I laid in bed and had the sweetest time of worship, thanking the Lord for His goodness, His grace, and His mercy to me. I am so, so grateful that He has been with me each day of those trauma-filled years. I thought back to specific instances that were so hard…times when I had cried buckets of tears…times when I didn’t think I could keep going…times when I felt so alone without Floyd…times when I didn’t know what to do…times when I was so weak physically. God met me in His faithfulness in each instance. I could never have survived without His great love and care. A friend commented that He has been my “trauma absorber.”

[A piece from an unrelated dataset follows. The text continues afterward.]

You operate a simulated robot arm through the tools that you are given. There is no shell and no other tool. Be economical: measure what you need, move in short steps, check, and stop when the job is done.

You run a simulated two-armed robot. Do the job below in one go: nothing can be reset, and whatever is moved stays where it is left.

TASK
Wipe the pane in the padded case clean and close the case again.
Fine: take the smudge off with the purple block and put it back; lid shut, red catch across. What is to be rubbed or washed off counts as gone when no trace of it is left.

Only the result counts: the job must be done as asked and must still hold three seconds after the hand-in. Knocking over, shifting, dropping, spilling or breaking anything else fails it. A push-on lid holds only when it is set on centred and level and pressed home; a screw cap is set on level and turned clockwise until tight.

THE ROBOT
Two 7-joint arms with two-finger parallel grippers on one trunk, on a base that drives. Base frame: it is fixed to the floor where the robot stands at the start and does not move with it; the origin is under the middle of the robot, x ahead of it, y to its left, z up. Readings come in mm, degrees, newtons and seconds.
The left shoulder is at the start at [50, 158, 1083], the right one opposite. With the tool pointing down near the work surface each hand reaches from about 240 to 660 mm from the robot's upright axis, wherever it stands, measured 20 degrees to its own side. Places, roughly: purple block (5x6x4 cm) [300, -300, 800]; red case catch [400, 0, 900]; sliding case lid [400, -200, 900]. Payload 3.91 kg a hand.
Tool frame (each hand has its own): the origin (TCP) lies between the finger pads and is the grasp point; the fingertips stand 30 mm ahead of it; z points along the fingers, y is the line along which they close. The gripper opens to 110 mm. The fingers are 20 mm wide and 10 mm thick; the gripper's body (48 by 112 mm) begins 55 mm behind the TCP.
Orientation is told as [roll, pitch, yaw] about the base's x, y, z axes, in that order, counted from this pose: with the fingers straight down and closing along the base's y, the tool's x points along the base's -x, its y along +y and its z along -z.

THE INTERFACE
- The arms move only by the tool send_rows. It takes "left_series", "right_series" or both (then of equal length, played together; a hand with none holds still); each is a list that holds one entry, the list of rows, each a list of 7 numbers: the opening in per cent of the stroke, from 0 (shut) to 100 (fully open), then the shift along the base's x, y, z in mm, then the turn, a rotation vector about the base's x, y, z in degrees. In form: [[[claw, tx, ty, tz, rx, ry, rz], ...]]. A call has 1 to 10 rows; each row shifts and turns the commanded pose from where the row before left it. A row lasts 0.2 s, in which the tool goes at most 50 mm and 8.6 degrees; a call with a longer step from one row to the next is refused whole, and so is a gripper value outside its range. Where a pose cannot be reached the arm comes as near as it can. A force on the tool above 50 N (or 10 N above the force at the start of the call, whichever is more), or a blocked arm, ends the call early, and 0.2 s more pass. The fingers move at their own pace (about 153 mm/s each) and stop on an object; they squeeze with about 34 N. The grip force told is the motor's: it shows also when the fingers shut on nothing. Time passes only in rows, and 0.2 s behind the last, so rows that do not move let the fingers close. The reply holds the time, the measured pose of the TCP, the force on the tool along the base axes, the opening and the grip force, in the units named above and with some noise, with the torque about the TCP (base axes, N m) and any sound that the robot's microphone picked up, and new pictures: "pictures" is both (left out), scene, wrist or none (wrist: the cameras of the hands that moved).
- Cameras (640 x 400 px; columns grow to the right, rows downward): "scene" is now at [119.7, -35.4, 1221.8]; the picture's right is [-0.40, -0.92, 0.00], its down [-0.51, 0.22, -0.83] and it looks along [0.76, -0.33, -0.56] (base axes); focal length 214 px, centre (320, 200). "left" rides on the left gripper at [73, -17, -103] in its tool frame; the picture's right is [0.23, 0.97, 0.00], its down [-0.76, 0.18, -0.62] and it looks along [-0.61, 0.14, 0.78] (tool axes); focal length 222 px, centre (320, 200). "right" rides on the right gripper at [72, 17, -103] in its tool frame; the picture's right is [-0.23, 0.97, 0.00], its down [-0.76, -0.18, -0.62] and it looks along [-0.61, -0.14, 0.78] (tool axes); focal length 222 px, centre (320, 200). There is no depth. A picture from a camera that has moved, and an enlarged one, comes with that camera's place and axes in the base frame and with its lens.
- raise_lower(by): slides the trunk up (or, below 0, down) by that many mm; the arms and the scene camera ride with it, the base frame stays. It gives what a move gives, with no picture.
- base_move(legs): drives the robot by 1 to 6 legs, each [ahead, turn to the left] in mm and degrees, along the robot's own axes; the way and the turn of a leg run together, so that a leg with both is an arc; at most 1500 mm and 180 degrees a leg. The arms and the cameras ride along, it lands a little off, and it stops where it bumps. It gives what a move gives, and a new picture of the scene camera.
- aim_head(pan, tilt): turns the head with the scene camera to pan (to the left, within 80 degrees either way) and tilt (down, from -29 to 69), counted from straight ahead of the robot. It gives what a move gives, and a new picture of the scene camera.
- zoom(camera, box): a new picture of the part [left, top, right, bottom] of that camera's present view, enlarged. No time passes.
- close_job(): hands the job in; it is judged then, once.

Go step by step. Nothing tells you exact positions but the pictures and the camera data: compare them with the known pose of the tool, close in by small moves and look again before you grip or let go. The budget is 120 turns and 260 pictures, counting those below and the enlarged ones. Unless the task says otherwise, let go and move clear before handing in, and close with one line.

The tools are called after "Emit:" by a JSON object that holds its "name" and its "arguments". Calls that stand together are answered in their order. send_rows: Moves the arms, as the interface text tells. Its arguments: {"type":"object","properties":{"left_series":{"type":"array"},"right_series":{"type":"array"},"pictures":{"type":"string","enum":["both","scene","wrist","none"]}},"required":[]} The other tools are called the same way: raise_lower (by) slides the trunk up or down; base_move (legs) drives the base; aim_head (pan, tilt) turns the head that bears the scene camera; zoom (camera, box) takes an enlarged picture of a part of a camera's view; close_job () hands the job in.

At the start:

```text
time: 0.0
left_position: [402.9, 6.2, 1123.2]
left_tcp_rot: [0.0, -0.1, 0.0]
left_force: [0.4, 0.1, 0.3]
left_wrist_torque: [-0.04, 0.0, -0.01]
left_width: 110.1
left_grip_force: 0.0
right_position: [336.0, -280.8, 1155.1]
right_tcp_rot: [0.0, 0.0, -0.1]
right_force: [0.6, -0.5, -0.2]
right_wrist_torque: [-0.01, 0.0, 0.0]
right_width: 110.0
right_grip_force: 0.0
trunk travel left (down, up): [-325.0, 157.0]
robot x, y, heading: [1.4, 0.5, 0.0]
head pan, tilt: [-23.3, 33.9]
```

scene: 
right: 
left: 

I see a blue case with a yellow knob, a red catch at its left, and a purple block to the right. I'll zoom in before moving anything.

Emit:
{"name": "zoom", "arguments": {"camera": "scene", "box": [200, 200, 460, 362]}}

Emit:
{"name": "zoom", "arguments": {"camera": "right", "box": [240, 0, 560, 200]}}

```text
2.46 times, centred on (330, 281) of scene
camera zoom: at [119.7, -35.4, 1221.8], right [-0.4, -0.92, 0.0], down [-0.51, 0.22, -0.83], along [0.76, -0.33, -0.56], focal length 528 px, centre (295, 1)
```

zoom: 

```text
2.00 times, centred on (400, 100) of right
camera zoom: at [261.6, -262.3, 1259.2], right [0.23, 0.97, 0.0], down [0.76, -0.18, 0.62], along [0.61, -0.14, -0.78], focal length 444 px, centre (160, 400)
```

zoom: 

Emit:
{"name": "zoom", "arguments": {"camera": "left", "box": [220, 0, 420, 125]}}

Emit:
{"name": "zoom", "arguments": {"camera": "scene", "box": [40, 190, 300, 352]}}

As I come back to my present situation, I have concerns about my health. I’m not sure what’s ahead. I truly have to live one-day-at-a-time and take care of myself in that day. But I’ve also become aware that there is a sweet joy of the Lord surrounding me. I feel I’m being carried by His joy, which is my strength. He is with me in the midst of this ongoing affliction. He helps me keep my eyes on Him.

My heart is overflowing with gratitude to the Lord—for His sustaining grace all these years, and for His joy in these present days. He is beyond good and faithful—He is my everything!

Father, we see Your faithfulness to Sally throughout great trauma, and it bears witness to how You desire to act on our behalf as well. May her testimony give us hope in the trauma of our own lives. In Jesus’ name, Amen.